BEST BOOKS ON...
A FEW years ago, a survey found that most Brits could not name one living scientist. I hope the pandemic has changed that. Surely most of us at least know of Sir Patrick Vallance, the UK’s chief scientific adviser.
But what about female scientists? I am ashamed to say the only ones I can name without using a search engine are primatologist Jane Goodall and broadcasting regulars, mathematician Hannah Fry, anthropologist Alice Roberts and astrophysicist Maggie Aderin-Pocock.
There will, of course, be climatechange scientists, physicists and medical researchers who should be household names. After all, it is unlikely to be a movie star or celebrity chef who cracks nuclear fusion.

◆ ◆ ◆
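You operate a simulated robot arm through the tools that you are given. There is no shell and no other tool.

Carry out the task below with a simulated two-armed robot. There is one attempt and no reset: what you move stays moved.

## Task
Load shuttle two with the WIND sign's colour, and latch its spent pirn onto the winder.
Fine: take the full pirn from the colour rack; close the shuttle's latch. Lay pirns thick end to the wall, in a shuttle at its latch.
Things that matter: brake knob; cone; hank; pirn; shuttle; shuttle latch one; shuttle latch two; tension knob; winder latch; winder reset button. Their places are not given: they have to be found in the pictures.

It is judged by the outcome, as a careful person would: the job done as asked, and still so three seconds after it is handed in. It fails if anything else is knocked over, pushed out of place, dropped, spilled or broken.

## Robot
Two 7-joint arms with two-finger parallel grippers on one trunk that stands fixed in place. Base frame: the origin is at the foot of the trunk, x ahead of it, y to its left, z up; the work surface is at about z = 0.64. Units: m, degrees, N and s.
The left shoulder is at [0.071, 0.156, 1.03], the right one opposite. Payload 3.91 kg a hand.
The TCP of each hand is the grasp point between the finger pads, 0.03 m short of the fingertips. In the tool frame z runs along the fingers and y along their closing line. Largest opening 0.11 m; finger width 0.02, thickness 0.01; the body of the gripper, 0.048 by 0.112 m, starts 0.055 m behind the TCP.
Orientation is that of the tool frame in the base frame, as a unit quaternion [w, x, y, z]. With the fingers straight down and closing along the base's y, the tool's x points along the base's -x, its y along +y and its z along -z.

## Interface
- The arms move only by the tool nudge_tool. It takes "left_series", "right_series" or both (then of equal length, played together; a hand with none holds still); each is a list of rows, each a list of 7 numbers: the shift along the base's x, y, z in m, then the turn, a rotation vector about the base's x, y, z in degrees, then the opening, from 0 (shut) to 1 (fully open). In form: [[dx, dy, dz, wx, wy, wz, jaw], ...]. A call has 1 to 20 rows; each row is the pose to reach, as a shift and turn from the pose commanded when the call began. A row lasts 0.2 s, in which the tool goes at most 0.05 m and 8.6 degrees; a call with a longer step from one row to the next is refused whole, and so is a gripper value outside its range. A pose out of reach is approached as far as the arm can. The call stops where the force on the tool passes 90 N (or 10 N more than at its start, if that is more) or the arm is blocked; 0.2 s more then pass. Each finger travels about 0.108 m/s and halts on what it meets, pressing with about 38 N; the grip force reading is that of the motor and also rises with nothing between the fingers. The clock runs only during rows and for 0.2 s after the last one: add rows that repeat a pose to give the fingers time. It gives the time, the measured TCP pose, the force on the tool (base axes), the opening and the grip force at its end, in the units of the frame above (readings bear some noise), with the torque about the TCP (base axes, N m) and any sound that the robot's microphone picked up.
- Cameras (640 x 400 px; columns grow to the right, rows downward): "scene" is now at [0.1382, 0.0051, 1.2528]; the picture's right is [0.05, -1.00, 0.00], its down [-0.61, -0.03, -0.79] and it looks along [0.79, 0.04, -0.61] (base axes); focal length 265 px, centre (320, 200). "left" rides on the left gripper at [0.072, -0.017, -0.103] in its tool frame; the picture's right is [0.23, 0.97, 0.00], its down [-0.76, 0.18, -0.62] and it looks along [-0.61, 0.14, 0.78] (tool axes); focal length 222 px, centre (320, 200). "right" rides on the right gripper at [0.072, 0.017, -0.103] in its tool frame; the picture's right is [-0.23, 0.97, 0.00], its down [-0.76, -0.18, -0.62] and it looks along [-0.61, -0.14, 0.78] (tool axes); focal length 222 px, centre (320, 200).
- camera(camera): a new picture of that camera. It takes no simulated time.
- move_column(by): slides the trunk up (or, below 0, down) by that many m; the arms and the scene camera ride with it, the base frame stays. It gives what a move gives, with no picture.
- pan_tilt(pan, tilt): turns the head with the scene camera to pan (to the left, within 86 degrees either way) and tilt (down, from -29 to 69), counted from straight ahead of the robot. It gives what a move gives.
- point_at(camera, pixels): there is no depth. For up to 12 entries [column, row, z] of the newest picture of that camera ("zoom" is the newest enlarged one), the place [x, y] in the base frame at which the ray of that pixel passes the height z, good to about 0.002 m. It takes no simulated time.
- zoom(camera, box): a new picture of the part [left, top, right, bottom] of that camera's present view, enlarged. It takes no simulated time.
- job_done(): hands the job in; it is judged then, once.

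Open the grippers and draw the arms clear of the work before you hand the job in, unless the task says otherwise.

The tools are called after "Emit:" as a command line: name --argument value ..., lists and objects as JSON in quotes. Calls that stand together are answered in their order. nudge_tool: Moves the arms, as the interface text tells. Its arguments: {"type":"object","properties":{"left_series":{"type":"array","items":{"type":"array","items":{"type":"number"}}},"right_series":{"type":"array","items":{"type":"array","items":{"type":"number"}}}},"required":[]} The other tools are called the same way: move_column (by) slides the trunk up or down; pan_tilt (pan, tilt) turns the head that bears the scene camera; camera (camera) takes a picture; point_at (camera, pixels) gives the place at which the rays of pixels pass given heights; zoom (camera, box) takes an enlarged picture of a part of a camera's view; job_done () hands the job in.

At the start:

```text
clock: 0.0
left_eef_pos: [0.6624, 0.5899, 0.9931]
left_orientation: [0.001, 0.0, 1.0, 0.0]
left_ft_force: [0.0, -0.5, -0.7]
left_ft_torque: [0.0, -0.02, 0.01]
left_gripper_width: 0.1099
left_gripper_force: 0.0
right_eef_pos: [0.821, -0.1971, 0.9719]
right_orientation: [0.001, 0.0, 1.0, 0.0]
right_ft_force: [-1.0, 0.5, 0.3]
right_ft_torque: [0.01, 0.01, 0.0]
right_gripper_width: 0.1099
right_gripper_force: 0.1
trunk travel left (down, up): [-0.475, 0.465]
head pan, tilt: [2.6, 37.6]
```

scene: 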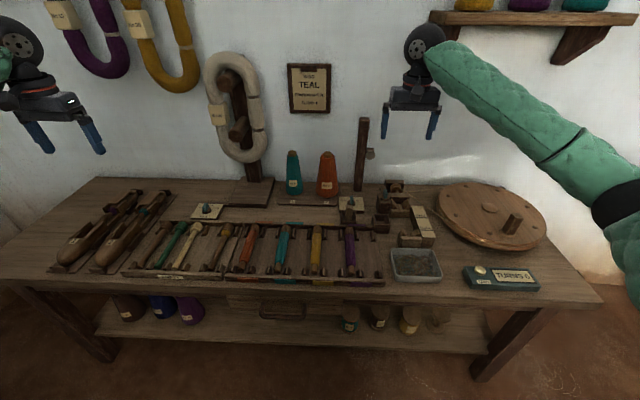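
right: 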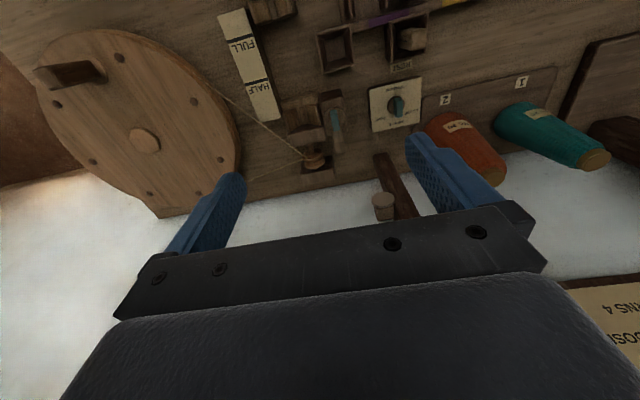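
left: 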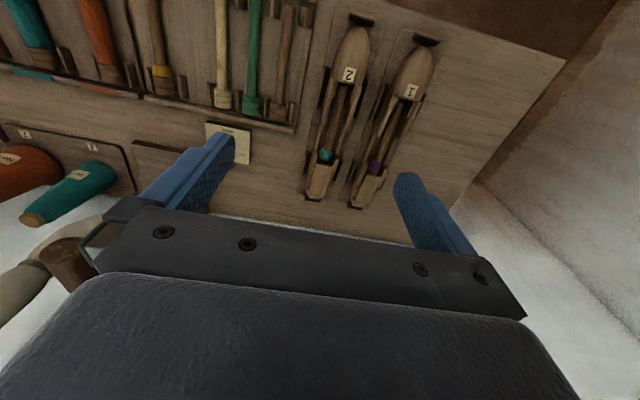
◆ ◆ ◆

A female scientist is the star of the hugely enjoyable Lessons In Chemistry by Bonnie Garmus. In 1960s America, Elizabeth Zott becomes a TV cookery show host. Zott would prefer to be in the laboratory but has been driven out by workplace misogyny.
She uses the show to impart her love of chemistry. Thus ‘chicken pot pie night’ is a chance ‘to study three different types of chemical bonds . . . Why learn about bonds? Because when you do you will grasp the very foundation of life. Plus, your cakes will rise.’
Wealth allows Alma Whittaker, the 19th-century heroine of Elizabeth Gilbert’s The Signature Of All Things, to pursue botany. Hers is partially an inherited passion: her grandfather was an orchardman at Kew Gardens, and her former planthunter father made his fortune in botanical pharmaceuticals.
Alma’s obsession is with the underappreciated world of mosses.
Margery Benson is the middleaged protagonist of Miss Benson’s Beetle by Rachel Joyce. Feeling suffocated by her narrow, spinsterish existence in 1950s England, she leaves her teaching job to search for the golden beetle of New Caledonia.